Menjadi santri di kota industri berarti memahami bahwa kemajuan tanpa moral adalah kehampaan, dan industri tanpa nilai adalah kehilangan arah.
Pesantren Budaya
Pesantren di Cilegon tidak sekadar tempat belajar agama. Ia adalah taman kebudayaan spiritual, tempat tumbuhnya nilai-nilai kesederhanaan, keikhlasan, dan kebersamaan. Dari pesantren lahir tradisi marhabanan, hadroh, ziarah wali, selametan kampung, dan berbagai ekspresi budaya Islam yang memperindah kehidupan masyarakat.

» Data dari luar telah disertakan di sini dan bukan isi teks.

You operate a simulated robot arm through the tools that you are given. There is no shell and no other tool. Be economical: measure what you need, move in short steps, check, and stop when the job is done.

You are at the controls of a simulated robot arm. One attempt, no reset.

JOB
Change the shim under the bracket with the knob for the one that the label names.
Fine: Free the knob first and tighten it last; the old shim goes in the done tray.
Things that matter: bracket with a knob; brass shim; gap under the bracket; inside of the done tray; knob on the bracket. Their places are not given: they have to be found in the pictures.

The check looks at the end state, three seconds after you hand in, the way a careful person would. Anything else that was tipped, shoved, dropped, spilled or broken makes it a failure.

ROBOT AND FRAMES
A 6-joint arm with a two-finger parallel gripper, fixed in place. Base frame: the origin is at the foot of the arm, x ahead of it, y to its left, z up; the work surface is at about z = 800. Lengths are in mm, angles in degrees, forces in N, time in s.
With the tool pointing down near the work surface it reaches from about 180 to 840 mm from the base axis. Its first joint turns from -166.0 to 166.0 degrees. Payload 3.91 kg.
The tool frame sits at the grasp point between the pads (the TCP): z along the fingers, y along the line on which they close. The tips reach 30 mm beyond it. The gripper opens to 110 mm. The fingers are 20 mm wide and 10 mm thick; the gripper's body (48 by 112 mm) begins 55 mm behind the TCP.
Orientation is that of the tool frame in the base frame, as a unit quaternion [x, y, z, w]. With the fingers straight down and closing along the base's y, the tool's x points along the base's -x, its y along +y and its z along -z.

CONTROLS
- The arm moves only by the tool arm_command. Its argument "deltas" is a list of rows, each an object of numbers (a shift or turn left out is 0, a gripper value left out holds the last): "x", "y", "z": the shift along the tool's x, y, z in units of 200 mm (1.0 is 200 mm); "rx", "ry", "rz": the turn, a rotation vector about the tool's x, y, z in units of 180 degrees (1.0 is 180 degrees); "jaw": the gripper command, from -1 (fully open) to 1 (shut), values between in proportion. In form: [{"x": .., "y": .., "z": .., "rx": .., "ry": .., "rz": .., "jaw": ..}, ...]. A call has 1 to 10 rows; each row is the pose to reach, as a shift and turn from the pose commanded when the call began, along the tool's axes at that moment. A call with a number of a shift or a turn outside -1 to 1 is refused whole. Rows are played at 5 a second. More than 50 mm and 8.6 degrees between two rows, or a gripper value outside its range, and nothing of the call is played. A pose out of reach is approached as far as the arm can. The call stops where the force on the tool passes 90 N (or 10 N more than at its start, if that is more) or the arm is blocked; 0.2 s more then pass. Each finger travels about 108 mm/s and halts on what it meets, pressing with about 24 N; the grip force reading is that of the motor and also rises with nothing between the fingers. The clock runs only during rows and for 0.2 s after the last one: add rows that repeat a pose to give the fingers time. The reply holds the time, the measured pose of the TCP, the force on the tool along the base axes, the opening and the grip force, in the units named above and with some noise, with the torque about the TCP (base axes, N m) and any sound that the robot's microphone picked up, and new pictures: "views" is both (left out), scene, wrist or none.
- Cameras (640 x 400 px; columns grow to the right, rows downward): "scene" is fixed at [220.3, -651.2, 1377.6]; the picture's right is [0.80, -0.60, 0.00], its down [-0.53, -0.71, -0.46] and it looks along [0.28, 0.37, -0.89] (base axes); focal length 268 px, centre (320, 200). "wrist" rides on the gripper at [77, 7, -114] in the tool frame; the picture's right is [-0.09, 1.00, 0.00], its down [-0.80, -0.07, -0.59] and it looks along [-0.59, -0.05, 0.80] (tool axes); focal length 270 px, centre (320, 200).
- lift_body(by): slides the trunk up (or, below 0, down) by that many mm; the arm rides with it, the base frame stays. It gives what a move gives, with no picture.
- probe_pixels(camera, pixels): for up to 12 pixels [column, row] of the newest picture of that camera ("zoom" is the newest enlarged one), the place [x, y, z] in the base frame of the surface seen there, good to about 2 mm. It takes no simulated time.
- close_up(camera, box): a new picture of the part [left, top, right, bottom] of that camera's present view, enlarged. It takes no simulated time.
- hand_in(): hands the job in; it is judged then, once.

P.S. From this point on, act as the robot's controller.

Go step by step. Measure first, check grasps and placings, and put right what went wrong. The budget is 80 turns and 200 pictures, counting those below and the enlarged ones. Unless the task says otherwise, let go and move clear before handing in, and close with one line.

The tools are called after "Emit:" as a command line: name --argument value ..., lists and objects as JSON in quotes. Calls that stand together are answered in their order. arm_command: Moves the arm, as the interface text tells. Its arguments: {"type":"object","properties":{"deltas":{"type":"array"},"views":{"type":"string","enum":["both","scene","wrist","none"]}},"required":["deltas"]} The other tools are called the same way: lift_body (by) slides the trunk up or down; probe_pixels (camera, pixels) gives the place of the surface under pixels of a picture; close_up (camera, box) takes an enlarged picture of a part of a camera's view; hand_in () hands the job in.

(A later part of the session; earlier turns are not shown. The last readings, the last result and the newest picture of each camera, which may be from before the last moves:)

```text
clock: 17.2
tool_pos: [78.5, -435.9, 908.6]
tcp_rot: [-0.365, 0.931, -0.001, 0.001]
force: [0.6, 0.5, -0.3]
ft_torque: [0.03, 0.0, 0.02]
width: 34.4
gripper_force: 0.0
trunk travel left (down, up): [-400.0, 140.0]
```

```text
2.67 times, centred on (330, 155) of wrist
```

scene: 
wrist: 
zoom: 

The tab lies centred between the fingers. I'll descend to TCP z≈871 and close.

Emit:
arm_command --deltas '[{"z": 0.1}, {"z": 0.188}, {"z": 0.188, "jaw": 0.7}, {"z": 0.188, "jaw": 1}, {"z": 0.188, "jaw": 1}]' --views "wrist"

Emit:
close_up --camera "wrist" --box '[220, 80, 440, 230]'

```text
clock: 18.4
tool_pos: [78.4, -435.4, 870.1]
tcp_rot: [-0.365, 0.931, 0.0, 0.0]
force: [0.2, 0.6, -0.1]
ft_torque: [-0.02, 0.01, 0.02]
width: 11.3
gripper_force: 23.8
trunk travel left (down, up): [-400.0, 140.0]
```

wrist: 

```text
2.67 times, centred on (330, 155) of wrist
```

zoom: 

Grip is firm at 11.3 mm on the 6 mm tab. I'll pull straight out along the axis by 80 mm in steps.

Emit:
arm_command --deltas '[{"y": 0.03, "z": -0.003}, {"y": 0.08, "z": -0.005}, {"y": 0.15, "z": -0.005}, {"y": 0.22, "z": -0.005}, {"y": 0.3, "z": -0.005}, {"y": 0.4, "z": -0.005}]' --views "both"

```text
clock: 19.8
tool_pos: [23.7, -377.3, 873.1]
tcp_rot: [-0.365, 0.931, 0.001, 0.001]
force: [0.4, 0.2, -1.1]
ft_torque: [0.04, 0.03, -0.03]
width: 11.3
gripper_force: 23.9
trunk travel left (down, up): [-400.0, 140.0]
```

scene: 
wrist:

Nilai-nilai itu menjadi fondasi karakter warga Cilegon yang religius sekaligus terbuka. Dalam dunia industri yang keras dan penuh tekanan, pesantren menghadirkan kesejukan batin. Dalam lingkungan kerja yang kompetitif, ajaran santri menegaskan pentingnya kejujuran, tanggung jawab, dan kerja sebagai ibadah.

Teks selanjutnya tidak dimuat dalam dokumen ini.